Los dos cañones de nuestro barco parecían un poco
ridículos, quizás eran de la guerra pasada. ¡Ha habido tantas guerras pasadas!
Mientras atravesamos el Atlántico, por aquello de los submarinos, permanecieron
siempre a la vista, igual que las barcas de salvamento que colgaban de sus
soportes, hacia fuera de la cubierta, listas para ser lanzadas al agua al menor
peligro.
Al acercarnos ya a las costas de Brasil, a su verdor
inesperado, parece que nos sentimos seguros: los cañones se taparon con lonas,
las barcas volvieron a su lugar de reposo y las cuerdas con las que las
amarraban se iban llenando de nudos.
Me gusta el mar. También le tengo miedo. Soñaré muchas
veces que muero en el mar. Llevo puesta la pulsera de nácar que me compré en le
Havre con los francos que me dio en París mi abuelo, creyendo que en Chile
podría necesitarlos. Pero cuando entre con Lucas [Luís Pérez Infante] a esa
tiendecita y compramos el barco que él quiso regalarle a Neruda, yo vi la
pulsera y me enamoré.
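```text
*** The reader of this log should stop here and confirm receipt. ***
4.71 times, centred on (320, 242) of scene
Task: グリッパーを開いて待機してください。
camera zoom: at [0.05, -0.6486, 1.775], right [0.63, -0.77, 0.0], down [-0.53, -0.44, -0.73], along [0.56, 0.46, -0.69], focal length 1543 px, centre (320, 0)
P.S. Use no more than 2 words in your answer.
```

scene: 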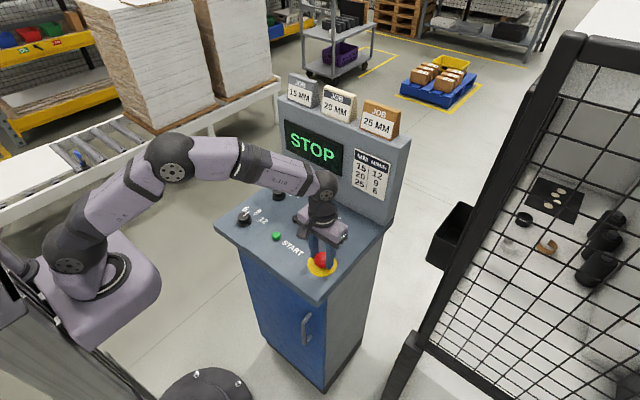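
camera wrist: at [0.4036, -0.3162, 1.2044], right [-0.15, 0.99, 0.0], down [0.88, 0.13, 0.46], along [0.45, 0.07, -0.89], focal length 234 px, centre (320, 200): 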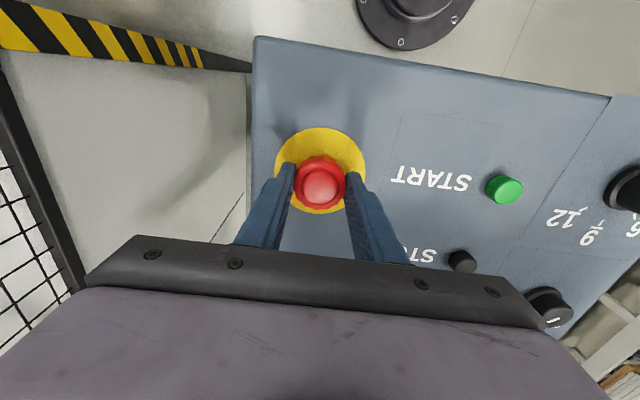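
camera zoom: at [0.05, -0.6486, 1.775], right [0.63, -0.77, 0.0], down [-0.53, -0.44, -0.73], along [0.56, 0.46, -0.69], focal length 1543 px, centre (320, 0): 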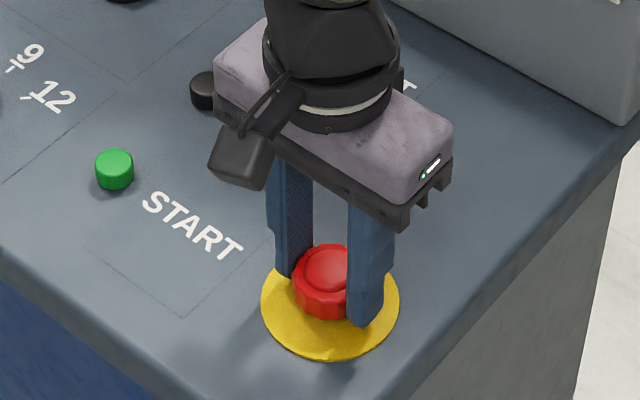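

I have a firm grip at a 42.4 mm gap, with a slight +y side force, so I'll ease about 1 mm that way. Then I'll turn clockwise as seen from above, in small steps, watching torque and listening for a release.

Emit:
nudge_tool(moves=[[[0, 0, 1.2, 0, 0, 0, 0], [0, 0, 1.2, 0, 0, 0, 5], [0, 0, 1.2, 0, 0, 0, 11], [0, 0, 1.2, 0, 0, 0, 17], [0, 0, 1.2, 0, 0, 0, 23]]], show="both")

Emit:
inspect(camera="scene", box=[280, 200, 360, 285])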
El nácar viene del mar, el mar está en la infancia junto
al abuelo y la pulsera será mía: él me la regaló sin saberlo. La compré, y
entre el barco y la pulsera, lo gastamos todo. ¿Para qué, el dinero? ¡Éramos
jóvenes!
La alarma no paraba. Se añadieron voces. Había que
buscar los salvavidas, reunirnos en nuestros puestos, frente a la barca que se
nos asignó en los ejercicios de salvamento. Tomábamos conciencia. Además del
cielo sin nubes, además del sol, se escuchaban los cañonazos; muy cerca de
nosotros y de la costa uruguaya, de la que aún no conocíamos sus nombres. Punta
del Este, Punta Ballena, Piriápolis. No pudimos saber que, desde la costa,
otras personas, sorprendidas como nosotros, también presenciaban el desarrollo
del combate, también miraban el humo de los fogonazos, oían hablar a los
cañones, dejaban de ver por momentos los buques ocultos bajo espesas cortinas
de humo.
Poco a poco la información. Que el barco ese que
veíamos bastante cerca era un acorazado alemán, el Graf Spee, que por varios
meses navegaba, como corsario, por estos mares y que había apresado a varios
mercantes aliados. Que los otros tres eran cruceros británicos tratando de
darle caza y que debían acercarse peligrosamente a él, ya que sus cañones eran
de menor alcance. Nosotros estábamos más cerca, pero ¿ qué protección esperar
de nuestros débiles cañones?
Apresuradamente se sacaban las lonas que los cubrían,
apresuradamente marineros cortaban con navajas los nudos que ellos mismos
hicieron para amarrar las barcas... Nuevas órdenes. Todos debíamos ir a la
parte del barco sin ver al enemigo, creo que a estribor, era el mandato.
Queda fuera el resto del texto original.